So that's what I did.
I can now control electrical sockets and the main lights in my house using my iPhone. It's all totally wireless and you can set up smart run-times within it (e.g. when you press the shower button it will turn on the boiler, the bathroom lights and the upstairs lights, after 1 minute it'll turn off any downstairs lights that are still on and then after two minutes it'll turn off the upstairs lights, and after 20 minutes it will turn off the bathroom lights).
By using basic electrical knowledge, taking apart some readily available items and writing some arduino code you to can make yourself a robot butler (mine's called Geoffrey).
Let's get started!
Step 1: What you'll need
Tools you will need:
• Knife or other flat blade
• Stanley knife
• Set of standard Phillips and crosshead screwdrivers
• Safety Torx T15 screwdriver (can be done with a standard Torx T15 but more faff and potential breaking of a flat head screwdriver may ensue)
• Soldering iron
• Wire cutters
• Wire strippers (although this could be done with a knife)
Materials you will need:
• An arduino (I’m using an Arduino Uno)
• An arduino Ethernet shield
• A RTC (real time clock) module. Adafruit do a very good kit that I'd highly reccomend (http://www.adafruit.com/products/264) but if you search for "New I2C RTC Real Time Clock Module DS1307 Arduino" on eBay you will probably find one for a fair bit cheaper (that's where I got mine)
• A set of RF plug sockets and remote. I used Maplin's Remote Controlled Mains Sockets (product code N79KA). The RF module used in these plugs is the only one I’ve coded for and as such the only one that this has been tested with. There are plenty of other brands that use the same chip (SC5262) but you will need to check this for your individual sockets. If you can’t get one with the same chip, the basic principle and the way the coding is done will still apply but you may need to do some more work to get your arduino to communicate with the sockets. You will only need one remote but you will require a plug socket for every electrical item or set of mains lights you want to control independently – (i.e. I only ever use my TV with my Xbox so when ever I turn on the one I will require the other too. This means that I only need one RF plug socket and a two way mains extension for them both to plug in to).
• Mains extensions
• Pattress block extenders (46mm depth recommended) – this is so the additional circuits will fit behind your standard light switch. One required for each set of light switches to be rewired. I bought mine at Maplin (http://www.maplin.co.uk/single-surface-pattresses-1286)

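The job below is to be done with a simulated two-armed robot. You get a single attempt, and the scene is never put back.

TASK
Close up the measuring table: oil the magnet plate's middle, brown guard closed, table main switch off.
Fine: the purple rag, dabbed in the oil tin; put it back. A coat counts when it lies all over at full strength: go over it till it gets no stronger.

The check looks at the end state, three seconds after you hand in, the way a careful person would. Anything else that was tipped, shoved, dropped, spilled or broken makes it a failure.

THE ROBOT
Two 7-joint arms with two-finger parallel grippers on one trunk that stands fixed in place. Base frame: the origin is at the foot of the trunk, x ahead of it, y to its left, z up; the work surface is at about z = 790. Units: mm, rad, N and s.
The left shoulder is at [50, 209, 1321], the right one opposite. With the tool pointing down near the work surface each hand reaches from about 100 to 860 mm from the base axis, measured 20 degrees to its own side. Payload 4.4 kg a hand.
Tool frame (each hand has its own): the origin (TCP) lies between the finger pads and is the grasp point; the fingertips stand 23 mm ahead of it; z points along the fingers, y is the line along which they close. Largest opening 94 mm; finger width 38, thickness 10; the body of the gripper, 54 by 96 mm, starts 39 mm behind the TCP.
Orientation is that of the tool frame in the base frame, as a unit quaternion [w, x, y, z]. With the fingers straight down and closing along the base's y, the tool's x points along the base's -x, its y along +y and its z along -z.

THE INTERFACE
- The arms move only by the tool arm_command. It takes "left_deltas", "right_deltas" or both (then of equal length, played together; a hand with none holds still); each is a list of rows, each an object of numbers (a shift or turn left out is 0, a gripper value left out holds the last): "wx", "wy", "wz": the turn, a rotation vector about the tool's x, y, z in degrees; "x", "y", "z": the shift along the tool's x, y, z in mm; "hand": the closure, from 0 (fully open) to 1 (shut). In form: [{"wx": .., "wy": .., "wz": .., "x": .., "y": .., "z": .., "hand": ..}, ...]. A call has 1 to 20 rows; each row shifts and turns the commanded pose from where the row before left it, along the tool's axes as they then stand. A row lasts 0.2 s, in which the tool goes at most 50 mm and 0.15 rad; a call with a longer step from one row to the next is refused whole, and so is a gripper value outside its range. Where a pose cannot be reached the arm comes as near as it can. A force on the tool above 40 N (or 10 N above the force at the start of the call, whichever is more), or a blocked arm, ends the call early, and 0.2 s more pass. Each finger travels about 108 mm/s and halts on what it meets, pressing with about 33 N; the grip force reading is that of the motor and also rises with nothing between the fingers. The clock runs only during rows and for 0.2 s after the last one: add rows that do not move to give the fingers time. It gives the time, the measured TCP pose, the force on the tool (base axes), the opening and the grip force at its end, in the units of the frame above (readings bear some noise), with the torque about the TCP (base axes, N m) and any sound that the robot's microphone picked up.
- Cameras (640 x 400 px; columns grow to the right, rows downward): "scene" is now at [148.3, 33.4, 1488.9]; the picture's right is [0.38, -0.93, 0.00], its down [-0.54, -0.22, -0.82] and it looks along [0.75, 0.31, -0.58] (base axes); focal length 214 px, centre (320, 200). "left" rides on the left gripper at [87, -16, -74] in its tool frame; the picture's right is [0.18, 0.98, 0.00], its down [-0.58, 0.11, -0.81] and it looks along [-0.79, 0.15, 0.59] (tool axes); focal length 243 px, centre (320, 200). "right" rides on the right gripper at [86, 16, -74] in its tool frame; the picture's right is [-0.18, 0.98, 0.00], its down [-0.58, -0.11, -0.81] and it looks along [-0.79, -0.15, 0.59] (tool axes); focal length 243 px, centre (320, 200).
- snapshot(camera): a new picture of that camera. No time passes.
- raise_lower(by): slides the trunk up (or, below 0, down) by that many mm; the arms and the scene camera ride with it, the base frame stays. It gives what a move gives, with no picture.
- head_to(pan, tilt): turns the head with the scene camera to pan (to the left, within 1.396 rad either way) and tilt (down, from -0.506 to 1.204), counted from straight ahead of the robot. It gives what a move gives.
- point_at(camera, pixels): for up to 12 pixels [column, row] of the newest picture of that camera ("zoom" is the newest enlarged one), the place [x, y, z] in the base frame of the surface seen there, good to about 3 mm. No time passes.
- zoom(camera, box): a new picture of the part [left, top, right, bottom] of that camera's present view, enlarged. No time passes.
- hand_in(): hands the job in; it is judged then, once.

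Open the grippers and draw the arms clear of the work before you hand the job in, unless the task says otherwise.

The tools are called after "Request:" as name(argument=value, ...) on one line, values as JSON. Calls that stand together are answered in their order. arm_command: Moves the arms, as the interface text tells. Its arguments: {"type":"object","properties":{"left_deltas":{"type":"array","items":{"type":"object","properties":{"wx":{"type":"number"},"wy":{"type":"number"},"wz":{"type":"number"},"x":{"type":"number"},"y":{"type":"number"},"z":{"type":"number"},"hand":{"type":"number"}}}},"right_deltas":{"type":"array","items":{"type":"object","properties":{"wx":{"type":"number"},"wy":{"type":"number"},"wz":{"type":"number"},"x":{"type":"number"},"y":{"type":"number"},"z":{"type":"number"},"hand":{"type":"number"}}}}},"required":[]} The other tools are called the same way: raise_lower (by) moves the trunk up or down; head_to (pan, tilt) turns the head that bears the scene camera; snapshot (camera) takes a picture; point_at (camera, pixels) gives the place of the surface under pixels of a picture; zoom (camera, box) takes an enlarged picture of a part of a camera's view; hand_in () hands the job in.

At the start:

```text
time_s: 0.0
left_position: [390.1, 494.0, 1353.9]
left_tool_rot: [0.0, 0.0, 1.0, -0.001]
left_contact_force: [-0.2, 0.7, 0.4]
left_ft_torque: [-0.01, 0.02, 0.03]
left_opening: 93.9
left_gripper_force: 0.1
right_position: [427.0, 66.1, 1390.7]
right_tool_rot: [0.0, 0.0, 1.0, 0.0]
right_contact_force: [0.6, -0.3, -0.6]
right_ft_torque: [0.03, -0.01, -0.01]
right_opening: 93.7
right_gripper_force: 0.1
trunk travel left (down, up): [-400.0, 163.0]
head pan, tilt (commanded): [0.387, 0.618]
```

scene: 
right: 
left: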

• 75mm electrical socket screws (2x pattress block extender)
• A router with at least one free Ethernet port that is also used for your WiFi network (you will also need to have access to the settings of this router)
• An iPhone or iPad (the app I’ve used and as such a fair proportion of the code is iPhone/iPad only. I’m sure there are android alternatives but you’d have to look around for them and change the code accordingly. I’ve tried to make the code as easy as possible to change the control method)
• Mains to USB power supply
• An ethernet cable
• A USB A to B cable
• Access to the mains breaker/fuse box for the building in which you’re installing this (if you don’t intend to do anything with the mains lights then you probably won’t need this)
Arduino libraries you will require:
• Adafruit’s modified RTC library (for interfacing with the clock module) – https://github.com/adafruit/RTClib
• RCSwitch library (this deals with the codes to be sent by the RF remote) – https://code.google.com/p/rc-switch/downloads/detail?name=RCswitch_2.51.zip&can=2&q=
• How to avoid electrocuting yourself when sticking your fingers into exposed light switches
Got all that? Let's get cracking!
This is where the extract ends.